Much is made of how Budapest is two cities: it was created from Buda (and Óbuda) on one side of the river and Pest on the other but if you landed here without that knowledge it would seem to be one coherent city. But if you go to each side of the wide Danube you can see at ground level where the division lies: the Castle Hill (a Unesco World Heritage site) part of Buda has been turned into a sort of living museum, with old buildings to visit – such as Buda Castle and the Royal Palace – and narrow streets humming with tour groups trying to make sense of a see-sawing history, and tourist shops and cafes with tables on the street so you don’t miss a thing.

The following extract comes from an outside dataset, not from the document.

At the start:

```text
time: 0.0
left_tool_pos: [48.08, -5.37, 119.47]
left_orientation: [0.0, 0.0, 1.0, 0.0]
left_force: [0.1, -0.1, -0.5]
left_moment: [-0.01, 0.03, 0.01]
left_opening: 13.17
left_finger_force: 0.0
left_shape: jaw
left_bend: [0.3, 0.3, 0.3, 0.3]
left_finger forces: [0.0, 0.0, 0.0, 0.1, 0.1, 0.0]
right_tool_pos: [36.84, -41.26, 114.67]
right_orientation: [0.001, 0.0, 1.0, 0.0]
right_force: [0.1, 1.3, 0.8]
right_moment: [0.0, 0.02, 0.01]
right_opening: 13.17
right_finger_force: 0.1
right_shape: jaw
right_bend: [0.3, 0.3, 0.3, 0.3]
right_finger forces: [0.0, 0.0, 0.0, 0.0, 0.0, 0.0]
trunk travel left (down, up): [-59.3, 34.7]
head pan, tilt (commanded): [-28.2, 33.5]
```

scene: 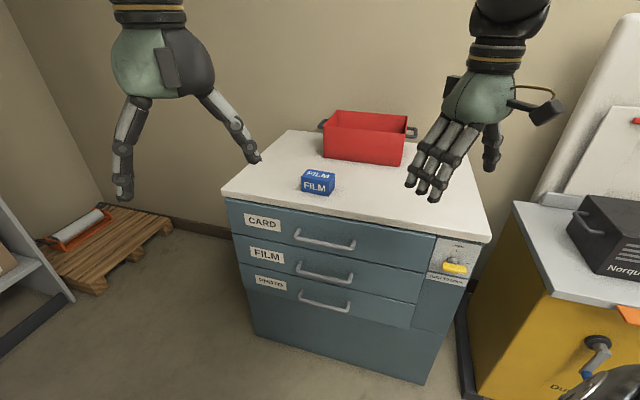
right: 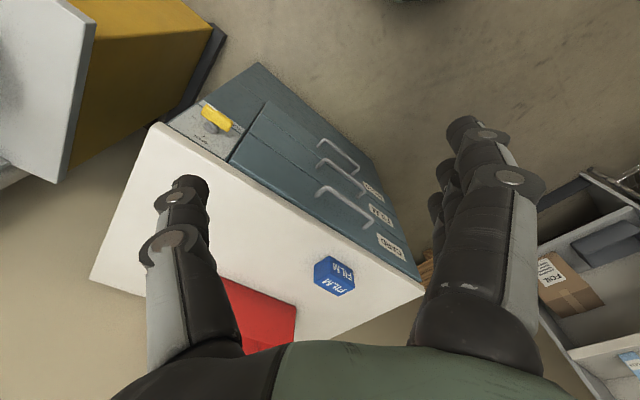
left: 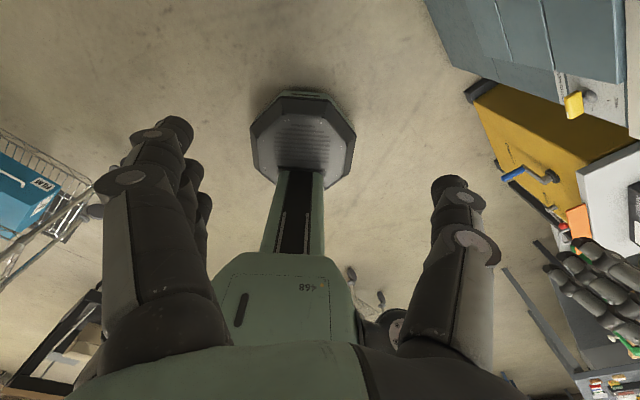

Yet the Pest side – the commercial part – is just as majestic architecturally (except where international hotels occupy some boxy-shockers on the waterfront). That’s the big surprise when you come here with notions of drab cities east of the former Iron Curtain. We arrived into the city at dusk on a cycle path from the west (we’d cycled from Vienna down the Danube for five days) past citizens at play: beautiful people strutting, hearties cycling and playing football, and in boat after boat coxes coax lively oarsmen.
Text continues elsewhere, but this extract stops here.